One of the keys to career progress (advancement) is identifying and taking advantage of new opportunities. Most of the time the new opportunities are not obvious; after all, when things become obvious they are usually past the “opportunity” stage. The crucial habit for progress is watching, learning and becoming aware of trends and changes going on around you. Here are three steps to help you prepare yourself for the next big opportunity:

  • Demonstrate flexibility: The word ‘flexible’ has various meanings; in this context think of ‘willingness.’ Be the person at your company who is willing to do new things, like taking on the project that nobody wants. Don’t balk when things don’t go the way you want them to go.
  • Get out of your comfort zone: Face it, progress never comes without some level of discomfort. Look for ways you can improve your skills in new areas. Think of something you never would have considered and do it; even if it’s riding a bull.
  • Work with people: The only way to progress in this life is to work with other people. The teams that have people who work together win. Even in so-called “individual sports” such as running, race car driving or gymnastics, the athletes depend on many other people for their success. Be open and humble enough to learn from other people, and be willing to help others any way you can.

At the end of the day (or week, month or year) you are responsible for your progress. You need to take the steps. You will surely find many along the way who are willing to help you; take advantage. But don’t wait for them to bring success to you; that will never happen. Make the effort; take the steps.

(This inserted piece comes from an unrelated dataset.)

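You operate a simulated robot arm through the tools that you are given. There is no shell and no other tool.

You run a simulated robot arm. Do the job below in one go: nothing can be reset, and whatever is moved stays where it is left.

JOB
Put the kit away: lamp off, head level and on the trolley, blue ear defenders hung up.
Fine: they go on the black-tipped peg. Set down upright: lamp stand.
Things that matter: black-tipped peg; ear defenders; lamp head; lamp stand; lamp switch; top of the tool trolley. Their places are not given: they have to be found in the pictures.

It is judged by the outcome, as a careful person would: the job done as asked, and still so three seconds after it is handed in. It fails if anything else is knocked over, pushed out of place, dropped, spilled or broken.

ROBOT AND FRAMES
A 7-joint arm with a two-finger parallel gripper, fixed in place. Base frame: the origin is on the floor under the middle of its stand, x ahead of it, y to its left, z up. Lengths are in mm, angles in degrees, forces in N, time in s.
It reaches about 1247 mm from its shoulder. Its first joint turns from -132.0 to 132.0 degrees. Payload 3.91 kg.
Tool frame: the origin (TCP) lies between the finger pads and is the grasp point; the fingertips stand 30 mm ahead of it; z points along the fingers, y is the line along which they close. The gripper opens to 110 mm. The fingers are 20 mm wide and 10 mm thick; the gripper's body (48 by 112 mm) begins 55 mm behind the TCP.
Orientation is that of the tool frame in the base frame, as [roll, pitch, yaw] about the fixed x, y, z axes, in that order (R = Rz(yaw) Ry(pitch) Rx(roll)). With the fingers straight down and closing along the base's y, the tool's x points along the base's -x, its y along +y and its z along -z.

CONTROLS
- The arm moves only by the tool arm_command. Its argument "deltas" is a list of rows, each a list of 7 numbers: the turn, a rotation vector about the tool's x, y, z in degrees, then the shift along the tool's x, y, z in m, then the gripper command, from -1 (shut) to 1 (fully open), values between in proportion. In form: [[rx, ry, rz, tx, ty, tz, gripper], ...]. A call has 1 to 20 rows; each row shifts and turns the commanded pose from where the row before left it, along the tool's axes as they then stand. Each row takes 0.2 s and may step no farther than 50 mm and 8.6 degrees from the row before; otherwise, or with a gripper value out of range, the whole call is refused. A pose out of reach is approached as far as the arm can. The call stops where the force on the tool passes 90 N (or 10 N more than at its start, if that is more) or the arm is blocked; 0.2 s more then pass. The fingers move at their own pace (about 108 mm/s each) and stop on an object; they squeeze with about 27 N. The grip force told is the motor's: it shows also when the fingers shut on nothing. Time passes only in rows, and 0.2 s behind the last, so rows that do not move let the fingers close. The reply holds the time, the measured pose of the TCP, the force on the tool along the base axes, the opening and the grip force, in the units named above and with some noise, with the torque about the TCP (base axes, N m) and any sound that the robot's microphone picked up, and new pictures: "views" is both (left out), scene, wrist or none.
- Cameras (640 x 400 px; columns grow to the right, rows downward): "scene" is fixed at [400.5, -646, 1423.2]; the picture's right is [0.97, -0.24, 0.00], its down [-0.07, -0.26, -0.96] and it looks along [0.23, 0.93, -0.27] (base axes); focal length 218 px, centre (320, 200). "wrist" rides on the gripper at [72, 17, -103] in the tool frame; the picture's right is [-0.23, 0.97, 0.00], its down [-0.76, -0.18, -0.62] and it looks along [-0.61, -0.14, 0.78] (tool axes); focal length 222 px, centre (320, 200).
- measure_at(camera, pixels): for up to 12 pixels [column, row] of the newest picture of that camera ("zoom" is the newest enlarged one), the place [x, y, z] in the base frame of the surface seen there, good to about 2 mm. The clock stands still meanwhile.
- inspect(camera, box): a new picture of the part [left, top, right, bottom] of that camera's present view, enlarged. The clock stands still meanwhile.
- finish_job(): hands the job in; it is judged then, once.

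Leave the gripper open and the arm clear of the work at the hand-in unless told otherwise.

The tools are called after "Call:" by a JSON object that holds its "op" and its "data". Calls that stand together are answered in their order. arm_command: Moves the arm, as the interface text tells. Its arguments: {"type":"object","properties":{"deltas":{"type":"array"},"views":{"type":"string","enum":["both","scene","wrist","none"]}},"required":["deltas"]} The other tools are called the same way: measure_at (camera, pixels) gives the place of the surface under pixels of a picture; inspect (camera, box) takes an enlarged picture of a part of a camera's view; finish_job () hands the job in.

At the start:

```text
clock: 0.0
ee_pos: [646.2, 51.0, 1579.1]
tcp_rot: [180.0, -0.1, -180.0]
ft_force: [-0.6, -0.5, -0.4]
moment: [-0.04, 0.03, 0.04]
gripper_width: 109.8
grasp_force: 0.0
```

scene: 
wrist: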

The Product Management Perspective: The ideas for this post came from a question posed to me about how an engineer can become a product manager. Following these three things will help you progress from your work as an engineer (or support or SE or any other job) to becoming a successful product manager. And for you who are product managers, look for people who are trying to make the shift and reach out and help them. You’ll find satisfaction in knowing you helped someone else, and doing so will benefit your career.